The University System of Maryland Board of Regents voted Friday to approve a measure that will establish a $15 minimum wage for all system employees.
The board’s Finance Committee voted last week to recommend the wage adjustment, which will affect university staff members in a variety of roles across the university system’s 12 institutions and three regional campuses.
All nonexempt, hourly USM roles are sorted into a “pay grade” that denotes the minimum amount that role can be paid, the maximum it can be paid, and a midpoint between the two. Currently, the four lowest pay grades include minimum wages below $15 per hour, with the lowest-paid university system employees making as little as $12.79 an hour (Maryland’s minimum wage for large employers is currently $11.75 and will rise to $12.50 on Jan. 1, 2022).
Under the new structure, all four pay ranges will have a minimum hourly wage of exactly $15 per hour. In the new proposed pay scale, the maximum hourly wage for those pay grades would remain the same as before, rather than increase proportionally. However, the Board of Regents Friday meeting agenda noted that “it is recommended that USM staff work with the Systemwide Compensation and Classification Committee to examine whether future salary structure adjustments should be considered to address salary compression issues that may result from implementation of the new structure.”
The USM follows a number of universities and higher education systems nationwide that have implemented a $15 minimum wage, including Johns Hopkins, which raised the minimum wage for its university employees to $15 per hour last July. Many of Maryland’s other major employers have also raised their minimum wages to $15 per hour recently, including LifeBridge Health, Under Armour and the University of Maryland Medical System.
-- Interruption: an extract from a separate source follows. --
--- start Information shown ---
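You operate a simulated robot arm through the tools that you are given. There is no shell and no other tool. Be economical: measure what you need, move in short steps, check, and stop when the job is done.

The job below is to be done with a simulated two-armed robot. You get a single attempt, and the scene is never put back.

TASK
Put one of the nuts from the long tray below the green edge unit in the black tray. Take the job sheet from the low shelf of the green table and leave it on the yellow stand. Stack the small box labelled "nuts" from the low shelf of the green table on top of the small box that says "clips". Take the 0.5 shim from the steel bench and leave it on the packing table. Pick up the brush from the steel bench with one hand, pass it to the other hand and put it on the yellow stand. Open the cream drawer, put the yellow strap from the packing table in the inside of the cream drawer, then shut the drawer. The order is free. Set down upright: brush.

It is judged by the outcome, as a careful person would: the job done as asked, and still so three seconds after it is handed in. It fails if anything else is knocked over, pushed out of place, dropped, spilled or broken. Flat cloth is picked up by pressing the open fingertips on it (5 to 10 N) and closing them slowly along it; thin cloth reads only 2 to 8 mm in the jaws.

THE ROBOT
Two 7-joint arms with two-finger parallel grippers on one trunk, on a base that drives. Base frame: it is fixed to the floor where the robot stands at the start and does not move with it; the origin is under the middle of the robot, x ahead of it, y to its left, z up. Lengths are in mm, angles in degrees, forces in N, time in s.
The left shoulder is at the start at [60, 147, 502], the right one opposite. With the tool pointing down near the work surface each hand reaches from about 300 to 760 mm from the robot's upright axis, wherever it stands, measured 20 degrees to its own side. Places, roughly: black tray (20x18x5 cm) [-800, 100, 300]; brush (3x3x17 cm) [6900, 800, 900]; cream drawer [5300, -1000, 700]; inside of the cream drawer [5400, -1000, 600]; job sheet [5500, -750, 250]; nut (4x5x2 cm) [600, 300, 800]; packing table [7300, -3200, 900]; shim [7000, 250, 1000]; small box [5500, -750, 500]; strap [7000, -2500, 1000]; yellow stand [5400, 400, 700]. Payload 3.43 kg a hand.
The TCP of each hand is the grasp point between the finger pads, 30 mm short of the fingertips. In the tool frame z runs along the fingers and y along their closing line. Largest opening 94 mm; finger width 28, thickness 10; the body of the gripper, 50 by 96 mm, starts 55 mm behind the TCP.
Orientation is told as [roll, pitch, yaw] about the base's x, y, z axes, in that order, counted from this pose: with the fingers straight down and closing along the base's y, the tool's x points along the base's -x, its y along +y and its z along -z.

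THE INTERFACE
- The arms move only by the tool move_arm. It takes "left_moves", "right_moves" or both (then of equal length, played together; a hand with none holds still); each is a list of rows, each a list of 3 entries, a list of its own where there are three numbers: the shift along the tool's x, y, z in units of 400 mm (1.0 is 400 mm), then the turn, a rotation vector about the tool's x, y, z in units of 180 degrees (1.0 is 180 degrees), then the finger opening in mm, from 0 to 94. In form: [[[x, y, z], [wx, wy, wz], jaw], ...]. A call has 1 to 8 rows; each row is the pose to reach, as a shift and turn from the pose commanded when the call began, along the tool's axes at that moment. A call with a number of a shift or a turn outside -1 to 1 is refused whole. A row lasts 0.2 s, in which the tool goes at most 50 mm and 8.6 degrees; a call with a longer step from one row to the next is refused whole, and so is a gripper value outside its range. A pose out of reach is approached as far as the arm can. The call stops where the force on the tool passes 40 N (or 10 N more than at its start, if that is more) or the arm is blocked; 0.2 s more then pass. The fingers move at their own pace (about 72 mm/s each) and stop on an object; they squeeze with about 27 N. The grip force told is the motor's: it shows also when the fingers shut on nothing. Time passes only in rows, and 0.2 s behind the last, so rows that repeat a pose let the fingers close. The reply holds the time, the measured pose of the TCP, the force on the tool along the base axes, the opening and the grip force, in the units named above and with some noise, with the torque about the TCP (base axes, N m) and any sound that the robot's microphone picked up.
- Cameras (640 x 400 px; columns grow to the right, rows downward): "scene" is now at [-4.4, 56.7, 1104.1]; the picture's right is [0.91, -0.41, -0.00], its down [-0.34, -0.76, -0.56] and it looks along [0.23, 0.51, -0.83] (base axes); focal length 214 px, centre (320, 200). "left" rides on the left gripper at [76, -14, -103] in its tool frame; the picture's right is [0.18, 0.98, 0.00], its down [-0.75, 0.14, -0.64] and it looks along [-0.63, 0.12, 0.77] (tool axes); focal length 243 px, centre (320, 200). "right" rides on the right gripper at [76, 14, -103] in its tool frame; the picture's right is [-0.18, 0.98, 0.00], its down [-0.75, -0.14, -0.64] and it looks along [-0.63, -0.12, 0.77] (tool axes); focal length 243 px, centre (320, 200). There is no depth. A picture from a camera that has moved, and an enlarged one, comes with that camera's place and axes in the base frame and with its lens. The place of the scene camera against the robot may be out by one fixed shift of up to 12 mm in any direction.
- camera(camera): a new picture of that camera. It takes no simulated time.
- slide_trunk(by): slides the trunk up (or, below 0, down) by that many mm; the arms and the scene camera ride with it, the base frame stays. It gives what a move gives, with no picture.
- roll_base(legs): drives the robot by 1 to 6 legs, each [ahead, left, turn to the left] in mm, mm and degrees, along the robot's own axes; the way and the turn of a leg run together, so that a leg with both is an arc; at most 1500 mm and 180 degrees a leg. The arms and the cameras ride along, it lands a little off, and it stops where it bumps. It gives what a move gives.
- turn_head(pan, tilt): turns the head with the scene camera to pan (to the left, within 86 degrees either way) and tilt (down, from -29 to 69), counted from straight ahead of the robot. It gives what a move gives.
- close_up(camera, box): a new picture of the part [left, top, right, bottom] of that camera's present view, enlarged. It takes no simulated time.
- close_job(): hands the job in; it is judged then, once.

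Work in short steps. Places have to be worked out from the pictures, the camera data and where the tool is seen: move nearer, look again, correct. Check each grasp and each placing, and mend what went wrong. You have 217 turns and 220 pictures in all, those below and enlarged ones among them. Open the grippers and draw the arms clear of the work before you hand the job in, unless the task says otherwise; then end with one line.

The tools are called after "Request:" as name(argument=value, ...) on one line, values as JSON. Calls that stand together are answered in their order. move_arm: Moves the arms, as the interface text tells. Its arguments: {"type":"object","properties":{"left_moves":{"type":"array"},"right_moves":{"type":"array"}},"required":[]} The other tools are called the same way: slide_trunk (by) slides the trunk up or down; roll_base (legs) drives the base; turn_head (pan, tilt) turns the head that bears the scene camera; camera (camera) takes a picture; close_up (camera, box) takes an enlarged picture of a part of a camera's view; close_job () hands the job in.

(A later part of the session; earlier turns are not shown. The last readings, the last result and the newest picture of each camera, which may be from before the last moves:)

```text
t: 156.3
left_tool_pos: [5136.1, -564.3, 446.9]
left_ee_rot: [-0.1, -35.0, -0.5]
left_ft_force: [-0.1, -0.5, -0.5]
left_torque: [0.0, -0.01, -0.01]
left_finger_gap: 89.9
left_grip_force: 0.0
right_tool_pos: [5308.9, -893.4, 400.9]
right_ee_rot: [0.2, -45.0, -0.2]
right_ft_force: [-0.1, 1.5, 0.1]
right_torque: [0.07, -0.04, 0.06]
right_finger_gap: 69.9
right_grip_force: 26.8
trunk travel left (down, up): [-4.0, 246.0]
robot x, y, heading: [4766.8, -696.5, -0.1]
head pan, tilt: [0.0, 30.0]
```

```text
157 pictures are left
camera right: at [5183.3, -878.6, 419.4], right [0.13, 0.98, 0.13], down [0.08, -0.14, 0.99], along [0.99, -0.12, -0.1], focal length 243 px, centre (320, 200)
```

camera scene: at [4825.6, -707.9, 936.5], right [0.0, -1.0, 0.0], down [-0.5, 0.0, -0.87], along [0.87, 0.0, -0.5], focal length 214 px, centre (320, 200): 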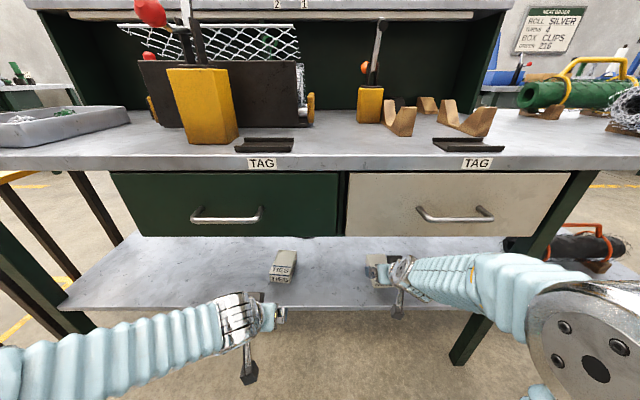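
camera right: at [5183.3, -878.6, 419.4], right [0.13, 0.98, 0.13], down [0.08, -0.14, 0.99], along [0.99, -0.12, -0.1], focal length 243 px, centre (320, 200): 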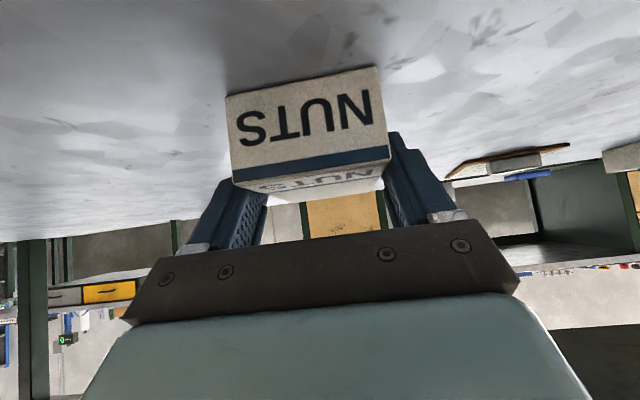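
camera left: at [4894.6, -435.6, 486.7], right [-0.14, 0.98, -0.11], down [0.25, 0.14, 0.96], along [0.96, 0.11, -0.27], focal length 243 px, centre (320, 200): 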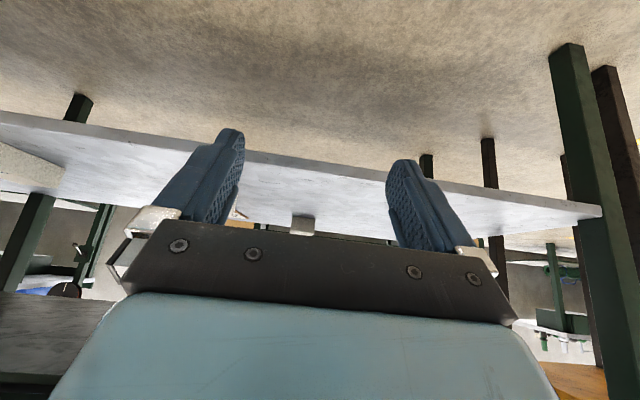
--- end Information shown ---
A wage of $15 per hour is set to become the minimum for all businesses in Maryland with more than 15 employees starting Jan. 1, 2025. Businesses with 14 or fewer employees are not required to raise their wages to $15 per hour until July 1, 2026.
AFSCME Council 3, the union that represents USM staff members and other state government employees, has been pushing for the system to raise its minimum wage since last summer. After the measure passed through the USM Board of Regents Finance Committee last week, the union celebrated the move, writing in a statement that it was “proud to declare victory” in the fight for a systemwide $15 minimum wage.
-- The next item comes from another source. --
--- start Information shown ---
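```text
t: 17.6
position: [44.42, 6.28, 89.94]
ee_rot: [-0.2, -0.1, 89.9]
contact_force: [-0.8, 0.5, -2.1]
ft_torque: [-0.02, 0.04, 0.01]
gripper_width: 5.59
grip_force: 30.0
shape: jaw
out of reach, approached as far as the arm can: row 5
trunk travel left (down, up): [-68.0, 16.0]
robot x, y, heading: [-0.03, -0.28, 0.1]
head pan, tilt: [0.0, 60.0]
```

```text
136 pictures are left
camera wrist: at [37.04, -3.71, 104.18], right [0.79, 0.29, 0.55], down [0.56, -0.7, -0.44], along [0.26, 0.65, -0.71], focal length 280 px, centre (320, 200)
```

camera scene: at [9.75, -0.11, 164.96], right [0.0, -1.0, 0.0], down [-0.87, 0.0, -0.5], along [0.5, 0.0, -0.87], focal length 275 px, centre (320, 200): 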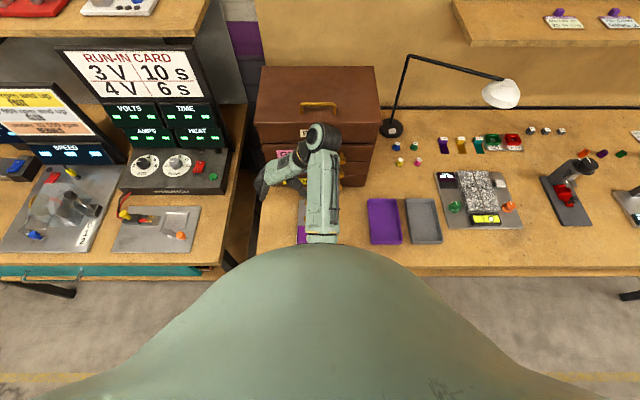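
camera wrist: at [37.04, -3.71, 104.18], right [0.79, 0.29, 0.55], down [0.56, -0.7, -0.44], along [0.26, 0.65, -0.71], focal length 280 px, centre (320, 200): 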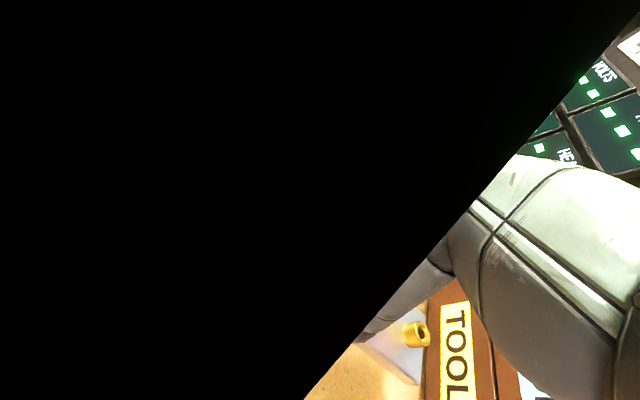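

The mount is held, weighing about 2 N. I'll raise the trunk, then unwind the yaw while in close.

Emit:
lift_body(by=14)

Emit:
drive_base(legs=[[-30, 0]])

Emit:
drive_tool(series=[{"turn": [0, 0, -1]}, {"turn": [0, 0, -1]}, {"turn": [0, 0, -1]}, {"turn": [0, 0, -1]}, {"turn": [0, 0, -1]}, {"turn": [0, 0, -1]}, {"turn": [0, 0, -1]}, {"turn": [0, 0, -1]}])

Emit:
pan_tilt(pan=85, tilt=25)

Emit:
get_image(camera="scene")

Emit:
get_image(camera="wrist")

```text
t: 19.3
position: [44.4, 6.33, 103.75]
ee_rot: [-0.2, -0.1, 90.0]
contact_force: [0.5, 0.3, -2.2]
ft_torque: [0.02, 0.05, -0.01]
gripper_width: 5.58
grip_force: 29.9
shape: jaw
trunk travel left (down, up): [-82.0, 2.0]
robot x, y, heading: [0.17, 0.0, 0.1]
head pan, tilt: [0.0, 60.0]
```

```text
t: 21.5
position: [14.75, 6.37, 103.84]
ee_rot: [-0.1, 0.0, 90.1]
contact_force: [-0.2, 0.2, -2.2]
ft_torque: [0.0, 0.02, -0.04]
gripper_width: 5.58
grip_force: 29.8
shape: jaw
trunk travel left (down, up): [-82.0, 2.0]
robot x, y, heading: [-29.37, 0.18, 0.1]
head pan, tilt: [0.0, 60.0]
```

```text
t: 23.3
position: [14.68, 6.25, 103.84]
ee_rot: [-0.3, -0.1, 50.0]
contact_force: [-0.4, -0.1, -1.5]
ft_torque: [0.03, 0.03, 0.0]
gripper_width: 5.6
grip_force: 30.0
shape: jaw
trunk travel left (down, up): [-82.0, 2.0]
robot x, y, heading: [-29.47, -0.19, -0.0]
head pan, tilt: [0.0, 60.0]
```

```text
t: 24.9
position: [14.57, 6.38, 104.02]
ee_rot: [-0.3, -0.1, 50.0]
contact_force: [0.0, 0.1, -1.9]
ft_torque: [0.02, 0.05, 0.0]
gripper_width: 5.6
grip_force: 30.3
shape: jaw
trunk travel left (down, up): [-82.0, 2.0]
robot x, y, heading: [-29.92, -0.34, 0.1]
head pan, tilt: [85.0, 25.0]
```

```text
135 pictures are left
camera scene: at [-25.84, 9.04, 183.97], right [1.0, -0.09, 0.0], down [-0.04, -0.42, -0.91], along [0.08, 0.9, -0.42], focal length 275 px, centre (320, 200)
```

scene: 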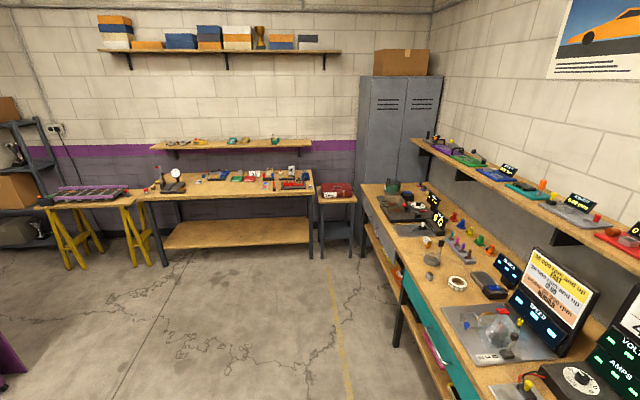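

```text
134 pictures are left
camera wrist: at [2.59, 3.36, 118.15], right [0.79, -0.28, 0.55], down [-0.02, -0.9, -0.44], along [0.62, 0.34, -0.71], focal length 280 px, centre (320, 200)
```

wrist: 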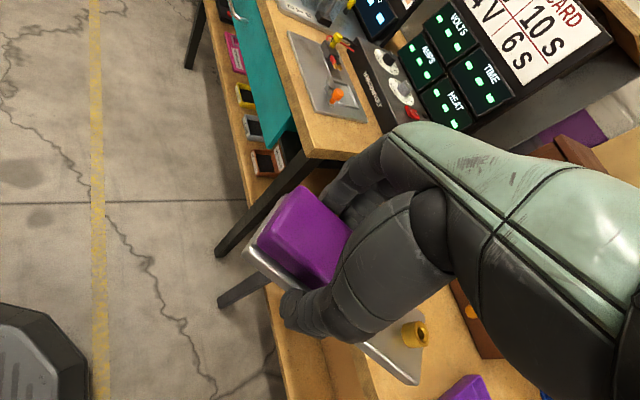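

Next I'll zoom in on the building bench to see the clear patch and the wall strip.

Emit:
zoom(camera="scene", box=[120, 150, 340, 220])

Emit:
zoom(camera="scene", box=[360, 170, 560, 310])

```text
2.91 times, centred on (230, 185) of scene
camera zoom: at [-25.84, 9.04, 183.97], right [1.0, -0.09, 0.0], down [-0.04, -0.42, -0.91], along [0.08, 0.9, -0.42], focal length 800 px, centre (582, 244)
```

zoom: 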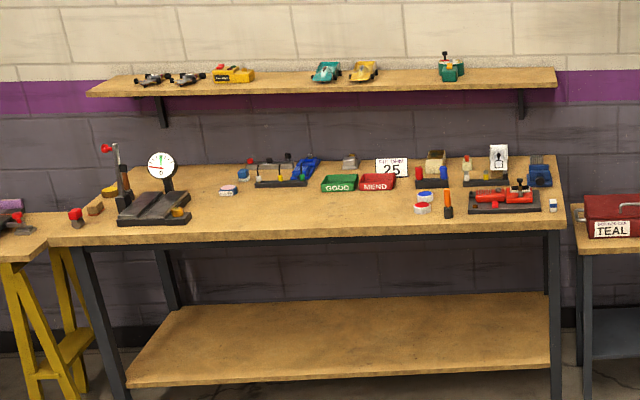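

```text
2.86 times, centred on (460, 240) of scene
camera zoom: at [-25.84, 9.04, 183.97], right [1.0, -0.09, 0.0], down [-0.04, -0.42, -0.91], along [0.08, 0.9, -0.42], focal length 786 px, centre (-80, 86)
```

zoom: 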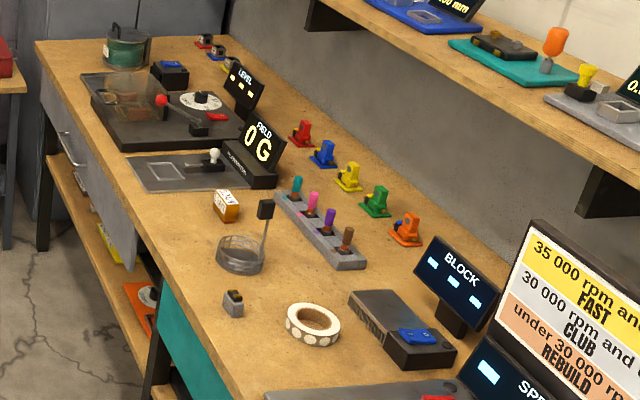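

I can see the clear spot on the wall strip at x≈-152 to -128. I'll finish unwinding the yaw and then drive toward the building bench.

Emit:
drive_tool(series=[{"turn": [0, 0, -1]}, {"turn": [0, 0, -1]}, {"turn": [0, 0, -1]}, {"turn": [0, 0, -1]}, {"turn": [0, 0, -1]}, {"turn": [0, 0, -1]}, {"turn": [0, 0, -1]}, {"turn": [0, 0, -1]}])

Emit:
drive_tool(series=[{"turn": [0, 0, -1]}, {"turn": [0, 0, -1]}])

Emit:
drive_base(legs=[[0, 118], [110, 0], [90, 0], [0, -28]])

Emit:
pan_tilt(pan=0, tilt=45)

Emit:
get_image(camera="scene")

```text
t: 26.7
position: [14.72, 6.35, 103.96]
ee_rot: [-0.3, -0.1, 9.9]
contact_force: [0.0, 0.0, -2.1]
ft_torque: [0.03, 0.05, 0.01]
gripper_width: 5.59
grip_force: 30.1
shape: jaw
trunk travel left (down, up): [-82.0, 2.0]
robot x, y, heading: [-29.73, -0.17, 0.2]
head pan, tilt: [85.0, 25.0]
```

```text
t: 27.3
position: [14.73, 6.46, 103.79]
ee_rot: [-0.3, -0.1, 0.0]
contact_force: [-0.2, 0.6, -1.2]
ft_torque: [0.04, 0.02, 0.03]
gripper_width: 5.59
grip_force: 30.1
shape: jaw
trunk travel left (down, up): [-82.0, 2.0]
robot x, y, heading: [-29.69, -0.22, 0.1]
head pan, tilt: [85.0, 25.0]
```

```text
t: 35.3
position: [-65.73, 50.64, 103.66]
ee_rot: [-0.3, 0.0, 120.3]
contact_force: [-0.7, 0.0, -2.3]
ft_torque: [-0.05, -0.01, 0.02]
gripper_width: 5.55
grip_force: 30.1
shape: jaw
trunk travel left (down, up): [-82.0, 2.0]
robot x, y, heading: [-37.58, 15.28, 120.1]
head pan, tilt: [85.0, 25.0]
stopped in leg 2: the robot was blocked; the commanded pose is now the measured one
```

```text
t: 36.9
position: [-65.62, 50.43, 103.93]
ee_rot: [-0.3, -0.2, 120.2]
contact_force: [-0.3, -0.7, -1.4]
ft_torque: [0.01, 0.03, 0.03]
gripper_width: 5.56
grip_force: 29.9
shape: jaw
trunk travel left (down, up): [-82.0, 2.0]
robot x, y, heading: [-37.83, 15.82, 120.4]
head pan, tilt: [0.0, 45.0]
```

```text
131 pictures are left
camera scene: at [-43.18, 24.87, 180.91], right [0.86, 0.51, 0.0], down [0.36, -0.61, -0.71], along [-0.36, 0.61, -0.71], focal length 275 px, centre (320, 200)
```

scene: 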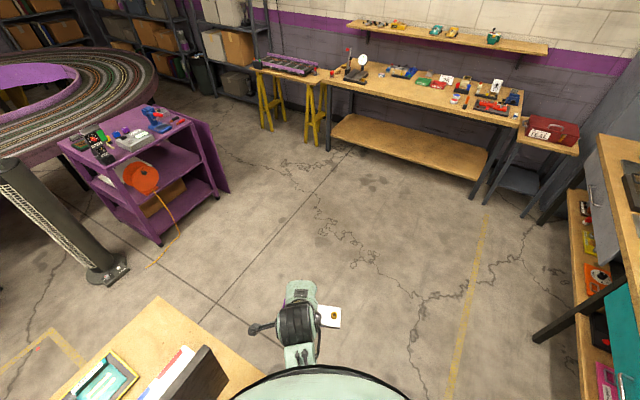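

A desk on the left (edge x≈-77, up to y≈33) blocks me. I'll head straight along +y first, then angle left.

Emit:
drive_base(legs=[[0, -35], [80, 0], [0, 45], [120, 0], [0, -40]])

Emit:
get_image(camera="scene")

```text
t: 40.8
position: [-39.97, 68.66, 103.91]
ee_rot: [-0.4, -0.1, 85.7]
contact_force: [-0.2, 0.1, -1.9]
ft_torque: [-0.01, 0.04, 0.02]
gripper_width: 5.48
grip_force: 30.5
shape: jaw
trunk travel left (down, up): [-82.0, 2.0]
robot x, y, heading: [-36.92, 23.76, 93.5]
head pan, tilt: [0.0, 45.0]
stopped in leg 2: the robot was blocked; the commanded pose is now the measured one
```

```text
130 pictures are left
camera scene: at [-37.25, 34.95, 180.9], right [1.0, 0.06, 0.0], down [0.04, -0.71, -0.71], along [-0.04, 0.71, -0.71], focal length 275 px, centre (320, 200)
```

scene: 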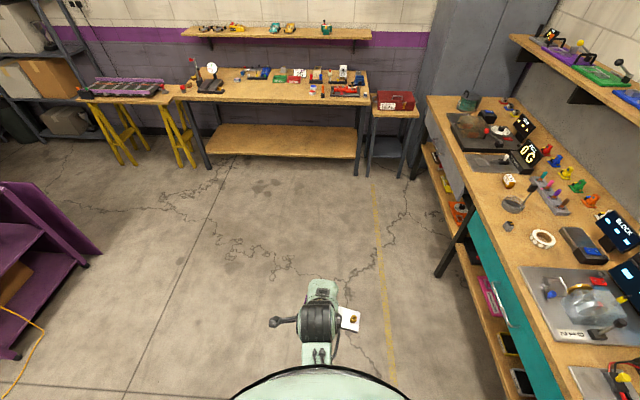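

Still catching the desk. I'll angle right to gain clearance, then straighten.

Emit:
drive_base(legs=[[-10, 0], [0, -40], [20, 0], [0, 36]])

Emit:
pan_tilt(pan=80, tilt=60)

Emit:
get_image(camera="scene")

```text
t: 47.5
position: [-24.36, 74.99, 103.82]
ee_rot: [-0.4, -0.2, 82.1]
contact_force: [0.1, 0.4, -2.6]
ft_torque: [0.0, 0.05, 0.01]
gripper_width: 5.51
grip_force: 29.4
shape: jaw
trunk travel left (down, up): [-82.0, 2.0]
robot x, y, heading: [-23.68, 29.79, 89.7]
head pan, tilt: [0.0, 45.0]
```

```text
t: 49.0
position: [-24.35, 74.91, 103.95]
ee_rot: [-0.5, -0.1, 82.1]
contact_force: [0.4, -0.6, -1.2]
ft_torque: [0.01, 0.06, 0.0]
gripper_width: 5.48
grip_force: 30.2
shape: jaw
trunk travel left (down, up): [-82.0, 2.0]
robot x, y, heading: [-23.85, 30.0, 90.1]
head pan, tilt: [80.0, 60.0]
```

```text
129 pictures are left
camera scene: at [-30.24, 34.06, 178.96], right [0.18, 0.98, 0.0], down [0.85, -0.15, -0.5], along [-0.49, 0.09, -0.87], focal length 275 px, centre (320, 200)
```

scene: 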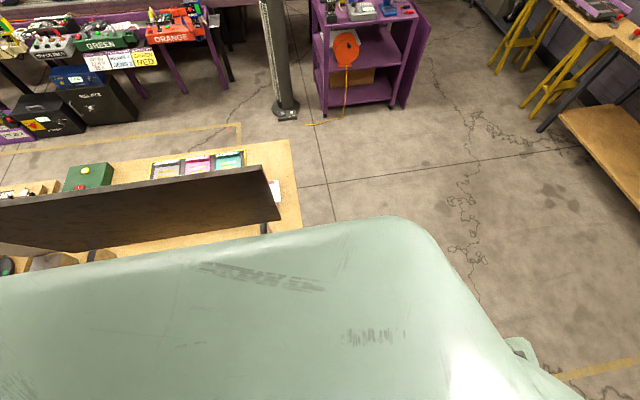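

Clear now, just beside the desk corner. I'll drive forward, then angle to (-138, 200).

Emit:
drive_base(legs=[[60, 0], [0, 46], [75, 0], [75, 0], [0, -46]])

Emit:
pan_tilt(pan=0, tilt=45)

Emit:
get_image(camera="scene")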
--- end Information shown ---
“Together, our union is fighting to improve Maryland’s public universities and ensure all staff has a voice at the table,” the statement continued. “The pandemic has made it clear that we cannot return to the status quo, and the voices of workers across the country are rising up for dignity and respect.”
According to a database of nonexempt positions within the USM, the system’s four lowest pay grades include a variety of roles, such as child care workers, groundskeepers, phlebotomists, anesthesia technicians and more. It is unclear exactly how many workers would be directly impacted by the prospective wage increase. The estimated fiscal impact of the increase would be $1,828,312, according to Friday’s meeting agenda.
If the Board of Regents votes to approve the wage adjustment, affected USM employees can expect to see the change reflected on their paycheck for the first full pay period beginning after Jan. 1, 2022.